Of all the utilities in the Southeast, TVA should be taking the lead on proper coal ash closure, given the dramatic consequences of its spill at the Kingston Fossil Plant in 2008. However, TVA has not committed to excavating its ash at even a single site. South Carolina’s three utilities are excavating all 20 million tons of ash from unlined, waterfront pits to lined landfills and proving that excavation can be done relatively quickly while creating huge positive results for the environment. Since excavation began at one site, arsenic contamination has decreased by over 90 percent. If South Carolina utilities can remove their ash, surely TVA can too.

Recent flooding due to Hurricane Matthew in North Carolina at one of Duke Energy’s power plant sites shows the threat of coal ash spills posed by increasing extreme weather events in our region. Still, TVA hasn’t provided enough details to the public about the risks involved in their current closure plans or how they will prevent similar disasters from unfolding on Tennessee’s rivers.

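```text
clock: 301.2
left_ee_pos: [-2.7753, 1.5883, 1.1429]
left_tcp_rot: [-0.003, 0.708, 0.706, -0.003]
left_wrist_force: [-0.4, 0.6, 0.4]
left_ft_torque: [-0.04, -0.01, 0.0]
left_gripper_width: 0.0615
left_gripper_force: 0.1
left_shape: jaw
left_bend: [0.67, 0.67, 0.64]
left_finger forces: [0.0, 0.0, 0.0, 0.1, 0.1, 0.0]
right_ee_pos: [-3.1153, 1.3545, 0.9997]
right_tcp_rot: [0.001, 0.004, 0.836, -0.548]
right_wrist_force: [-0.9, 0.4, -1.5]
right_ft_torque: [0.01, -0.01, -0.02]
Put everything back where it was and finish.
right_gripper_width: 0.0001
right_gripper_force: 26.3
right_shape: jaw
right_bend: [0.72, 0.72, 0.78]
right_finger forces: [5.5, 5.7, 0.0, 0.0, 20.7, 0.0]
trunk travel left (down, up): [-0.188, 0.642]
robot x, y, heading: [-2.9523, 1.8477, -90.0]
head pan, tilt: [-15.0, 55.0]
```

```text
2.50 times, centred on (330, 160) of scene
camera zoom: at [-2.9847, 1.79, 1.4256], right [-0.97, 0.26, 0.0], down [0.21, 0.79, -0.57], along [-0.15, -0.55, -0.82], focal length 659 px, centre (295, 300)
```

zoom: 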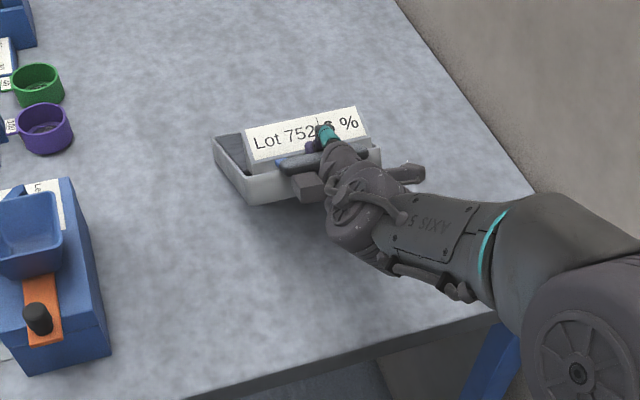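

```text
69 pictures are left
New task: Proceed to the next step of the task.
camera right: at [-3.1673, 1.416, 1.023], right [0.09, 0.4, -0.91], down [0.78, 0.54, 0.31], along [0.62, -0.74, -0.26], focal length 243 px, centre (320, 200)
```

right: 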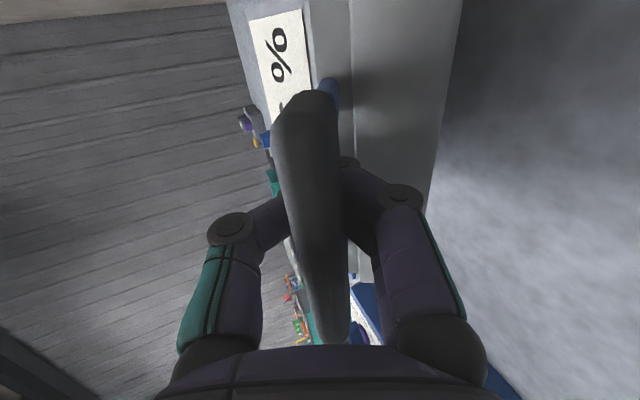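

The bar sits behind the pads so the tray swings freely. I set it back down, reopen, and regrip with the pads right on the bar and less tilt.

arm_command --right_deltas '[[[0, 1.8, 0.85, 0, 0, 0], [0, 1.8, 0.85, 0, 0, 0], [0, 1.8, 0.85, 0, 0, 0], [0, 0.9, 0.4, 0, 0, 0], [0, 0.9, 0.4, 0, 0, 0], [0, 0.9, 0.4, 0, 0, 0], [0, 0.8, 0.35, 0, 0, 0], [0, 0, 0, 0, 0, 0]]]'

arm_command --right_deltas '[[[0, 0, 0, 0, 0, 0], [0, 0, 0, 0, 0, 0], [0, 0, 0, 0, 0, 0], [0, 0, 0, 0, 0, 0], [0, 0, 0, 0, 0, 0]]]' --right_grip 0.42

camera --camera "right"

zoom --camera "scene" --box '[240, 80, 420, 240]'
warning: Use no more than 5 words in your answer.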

TVA could begin implementing its plans, only to have TDEC later require TVA to remove ash from pits TVA has already expended resources to “close,” adding unnecessary inefficiency and costs to the process. We and our allies have been engaging with TVA and TDEC for months on various comment processes related to TVA’s closure plans, and the problems with these plans should be well-known to the agency. Now is the time for TDEC to step in and protect Tennessee’s clean drinking water and ratepayers, and we hope they will.